=== To be done ===
1. Show the exact text of the quoted text starting from "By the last" and stopping at the end of "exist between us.".
2. Please continue the quoted text.

=== Dataset section ===

--- Begin ---

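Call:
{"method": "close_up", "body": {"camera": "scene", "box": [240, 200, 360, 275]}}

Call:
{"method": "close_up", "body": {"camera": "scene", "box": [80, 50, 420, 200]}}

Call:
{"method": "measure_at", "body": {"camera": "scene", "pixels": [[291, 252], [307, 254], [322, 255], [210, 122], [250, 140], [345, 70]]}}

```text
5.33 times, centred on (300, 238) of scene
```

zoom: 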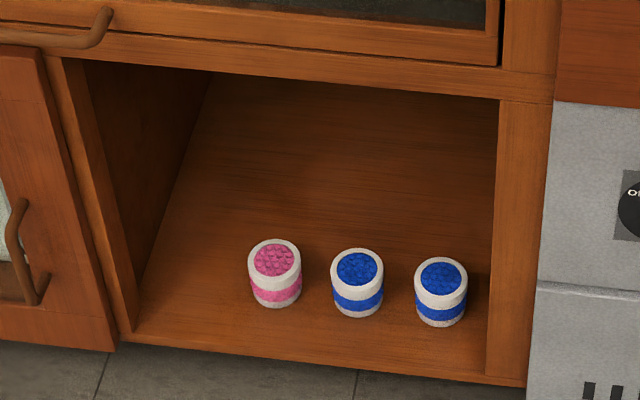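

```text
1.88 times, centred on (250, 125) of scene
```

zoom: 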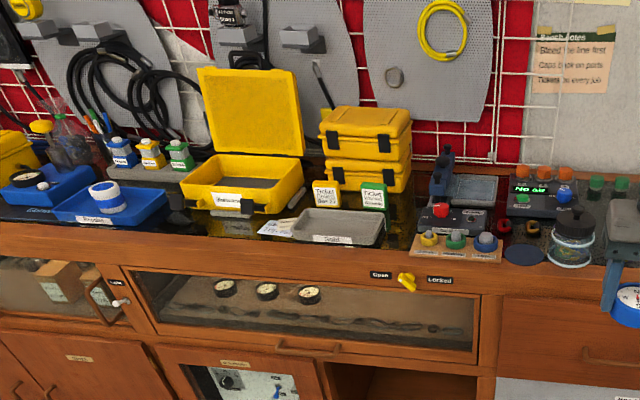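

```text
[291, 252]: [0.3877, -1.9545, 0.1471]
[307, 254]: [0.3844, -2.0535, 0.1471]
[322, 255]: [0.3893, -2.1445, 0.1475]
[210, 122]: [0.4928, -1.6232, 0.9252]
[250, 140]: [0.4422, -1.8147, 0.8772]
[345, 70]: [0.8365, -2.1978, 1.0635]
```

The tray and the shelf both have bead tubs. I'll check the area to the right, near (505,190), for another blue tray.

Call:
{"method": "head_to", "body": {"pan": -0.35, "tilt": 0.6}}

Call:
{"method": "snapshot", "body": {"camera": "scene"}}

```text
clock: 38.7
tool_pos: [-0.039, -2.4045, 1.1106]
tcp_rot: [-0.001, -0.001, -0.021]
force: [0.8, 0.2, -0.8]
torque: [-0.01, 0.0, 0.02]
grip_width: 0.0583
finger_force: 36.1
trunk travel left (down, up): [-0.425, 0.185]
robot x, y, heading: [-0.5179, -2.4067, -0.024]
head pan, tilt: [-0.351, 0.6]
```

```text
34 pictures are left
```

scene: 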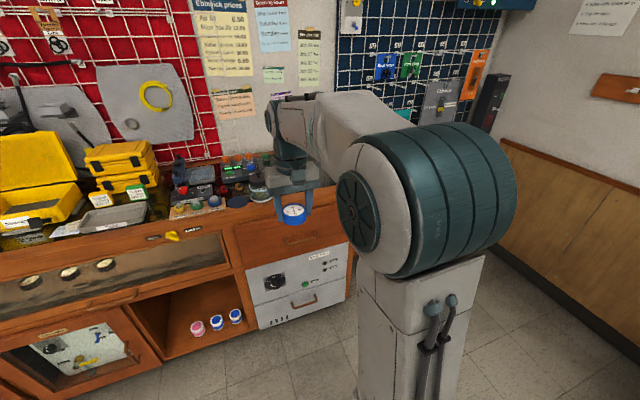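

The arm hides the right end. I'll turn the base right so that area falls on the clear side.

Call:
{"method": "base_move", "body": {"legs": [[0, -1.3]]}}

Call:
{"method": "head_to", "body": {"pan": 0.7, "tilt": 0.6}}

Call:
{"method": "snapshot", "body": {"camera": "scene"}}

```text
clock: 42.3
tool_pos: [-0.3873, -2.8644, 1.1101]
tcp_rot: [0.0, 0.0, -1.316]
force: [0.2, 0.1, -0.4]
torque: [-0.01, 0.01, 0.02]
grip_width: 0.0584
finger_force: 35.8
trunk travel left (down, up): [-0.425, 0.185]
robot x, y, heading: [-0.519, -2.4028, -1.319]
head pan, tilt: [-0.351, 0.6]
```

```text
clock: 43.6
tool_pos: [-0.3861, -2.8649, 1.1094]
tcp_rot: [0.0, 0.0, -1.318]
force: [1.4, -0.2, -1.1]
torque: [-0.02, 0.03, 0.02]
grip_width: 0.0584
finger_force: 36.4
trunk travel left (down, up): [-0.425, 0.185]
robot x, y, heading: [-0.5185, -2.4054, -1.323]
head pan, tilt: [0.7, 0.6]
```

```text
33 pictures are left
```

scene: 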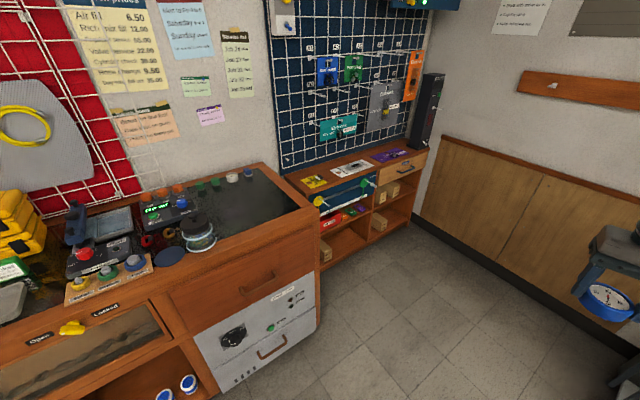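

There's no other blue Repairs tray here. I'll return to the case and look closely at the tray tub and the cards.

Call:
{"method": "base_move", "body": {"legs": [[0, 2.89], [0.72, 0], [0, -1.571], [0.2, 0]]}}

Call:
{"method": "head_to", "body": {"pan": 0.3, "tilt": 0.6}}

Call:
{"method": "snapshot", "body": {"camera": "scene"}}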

--- End ---

=== Quoted text ===
--- Begin ---

Here is another person that I met. Thomas, pictured below. He was my cab driver during my last week in Ghana. Thomas is 70 years old, and has 2 adult children living in New York. He and I had great conversations about spirituality, religion, and stages of the lifespan. Thomas shared that he feels like his time on Earth is about to be up. He said, “My kids are grown and a lot of my friends are dead.” I expressed to him that there is so much life to live right now. He smiled when we talked and shared, “I wish we could have met sooner so we can really talk about Life!” Before I left, he commanded me, “You come back in a year, and I want to meet your husband and baby.” This statement made me laugh.
All in all, I loved to hear Thomas’s perspective, yet most importantly, he also appreciated my willingness to listen.
By the last week of my trip, most people said to me, “Are you Ghanaian? You look Ghanaian.” I was so amused by this because the only thing that changed for me was that I felt less like a tourist or visitor and more like I was at home.
When my host family asked me how I felt about being in Africa and specifically in Ghana, I replied: “I see the faces of my friends and family in the people here.”
It easily felt like home, indeed.
Think about this:
The more we seek to understand each other, the less and less we support the false barriers that exist between us.
Joe gifted me with a bracelet and asked to be a lifelong friend.
In March 2015, I traveled to Ghana, West Africa and stayed for a month.This was my first official flight overseas, so I was nervous. I was not sure what to expect on my way to Ghana. I flew solo, and was going to meet my host family at the final destination in Accra. I took a red-eye flight, but there was a brief layover in Amsterdam. When I made it to Amsterdam, I could already feel a difference in the air. There was a sense of movement and action that did not feel like mindless busyness.
My layover was only for a few hours, so I made my way to the next gate for the plane heading to Accra, Ghana. When I got to the gate, I immediately noticed that almost everyone was Black. The people’s beautiful dark skin had a supernatural glow. I KNEW I was among Africans. It was an exciting feeling. The second part of the flight was long and turbulent. When the plane landed in Accra that night, most of the passengers applauded in relief. Shuttle buses came to the plane to pick up the passengers and take us into the airport. It was raining and humid, but I was in Africa!!

--- End ---

=== Exercise answers ===
1.
By the last week of my trip, most people said to me, “Are you Ghanaian? You look Ghanaian.” I was so amused by this because the only thing that changed for me was that I felt less like a tourist or visitor and more like I was at home.
When my host family asked me how I felt about being in Africa and specifically in Ghana, I replied: “I see the faces of my friends and family in the people here.”
It easily felt like home, indeed.
Think about this:
The more we seek to understand each other, the less and less we support the false barriers that exist between us.

2.
The customs line was long, and I had to wait for over an hour to make it through. Many diverse people were in the line with me. I saw Chinese, Lebanese, Nigerian, Belgian, and Canadian visitors, just to name a few. I admit that I was surprised to see many “foreigners” coming to Ghana. Then it hit me…I realized that I may have had some subconscious stereotypes and misconceptions about Africa even though I consider myself to be a very open-minded and an independent thinker. Due to this realization, this first post of the series is going to address some of the stereotypes and myths that many people might have about Africa. Although I was only in Ghana, I think that a lot of this information is relevant.
Language Stereotype
Prior to leaving the US, many people asked me, “Do they even speak English over there?” Often times, the tone of the question was condescending and judgmental more than curious.
To answer that question…Yes. A majority of the people in Ghana do speak some English (and also one or more of the native dialects).
Honestly, even if the people didn’t speak English, I was willing to learntheir language. As people of a culturally diverse world, I think it is beneficial not to be xenophobic or extremely ethnocentric. It benefits us if we do not go into another country expecting the people to speak the language that we are most comfortable or familiar with. It causes us to open up and develop an understanding of each other that verbal language can sometimes distract us from.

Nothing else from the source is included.